▸ YOUR TASK
Copy the whole source, the one that starts with "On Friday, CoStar".

▸ SOURCE
===

On Friday, CoStar Group wired $800 million in cash to MidOcean Partners for Bora and its subsidiary Zonda, a homebuilding data and marketplace platform. The deal closed without stock, without earnouts, without financing conditions. BofA Securities, Houlihan Lokey, and Solomon Partners advised.
MidOcean acquired Zonda in 2019 and executed nine add-on acquisitions to expand North American coverage. The firm claims Zonda more than doubled in scale under its ownership and posted 50 consecutive quarters of annual recurring revenue growth. MidOcean managing director Sara Badham called Zonda a trusted partner and source of intelligence.
Zonda brings roughly 3,000 customers—builders, developers, lenders—and a subscription-based data platform anchored by a lot-level database of development activity. Its product suite includes virtual home tour software and two new construction discovery platforms: NewHomeSource in the U.S. and Livabl in Canada. The revenue model is recurring, per CoStar.
This acquisition is the latest in CoStar's methodical march into residential real estate data. The company bought Homesnap in 2020, Homes.com in 2021, and Matterport in 2024. Each deal extended CoStar's reach beyond its commercial real estate core. Zonda adds the homebuilding segment—the supply side of residential—to a portfolio that already covers listings, valuations, and visualization.

===

▸ DATASET CONTENT
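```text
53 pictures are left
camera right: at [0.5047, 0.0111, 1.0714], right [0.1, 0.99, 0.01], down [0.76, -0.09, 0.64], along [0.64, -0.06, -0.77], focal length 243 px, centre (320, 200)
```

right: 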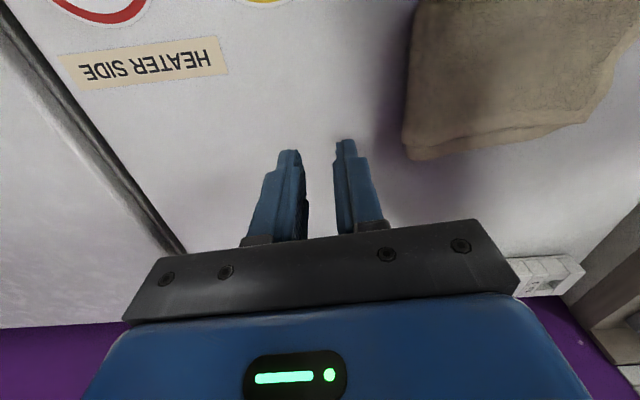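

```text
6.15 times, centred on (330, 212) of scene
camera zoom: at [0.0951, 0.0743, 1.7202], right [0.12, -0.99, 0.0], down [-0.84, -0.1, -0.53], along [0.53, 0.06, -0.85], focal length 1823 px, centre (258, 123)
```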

===

▸ EXPECTED OUTPUT
On Friday, CoStar Group wired $800 million in cash to MidOcean Partners for Bora and its subsidiary Zonda, a homebuilding data and marketplace platform. The deal closed without stock, without earnouts, without financing conditions. BofA Securities, Houlihan Lokey, and Solomon Partners advised.
MidOcean acquired Zonda in 2019 and executed nine add-on acquisitions to expand North American coverage. The firm claims Zonda more than doubled in scale under its ownership and posted 50 consecutive quarters of annual recurring revenue growth. MidOcean managing director Sara Badham called Zonda a trusted partner and source of intelligence.
Zonda brings roughly 3,000 customers—builders, developers, lenders—and a subscription-based data platform anchored by a lot-level database of development activity. Its product suite includes virtual home tour software and two new construction discovery platforms: NewHomeSource in the U.S. and Livabl in Canada. The revenue model is recurring, per CoStar.
This acquisition is the latest in CoStar's methodical march into residential real estate data. The company bought Homesnap in 2020, Homes.com in 2021, and Matterport in 2024. Each deal extended CoStar's reach beyond its commercial real estate core. Zonda adds the homebuilding segment—the supply side of residential—to a portfolio that already covers listings, valuations, and visualization.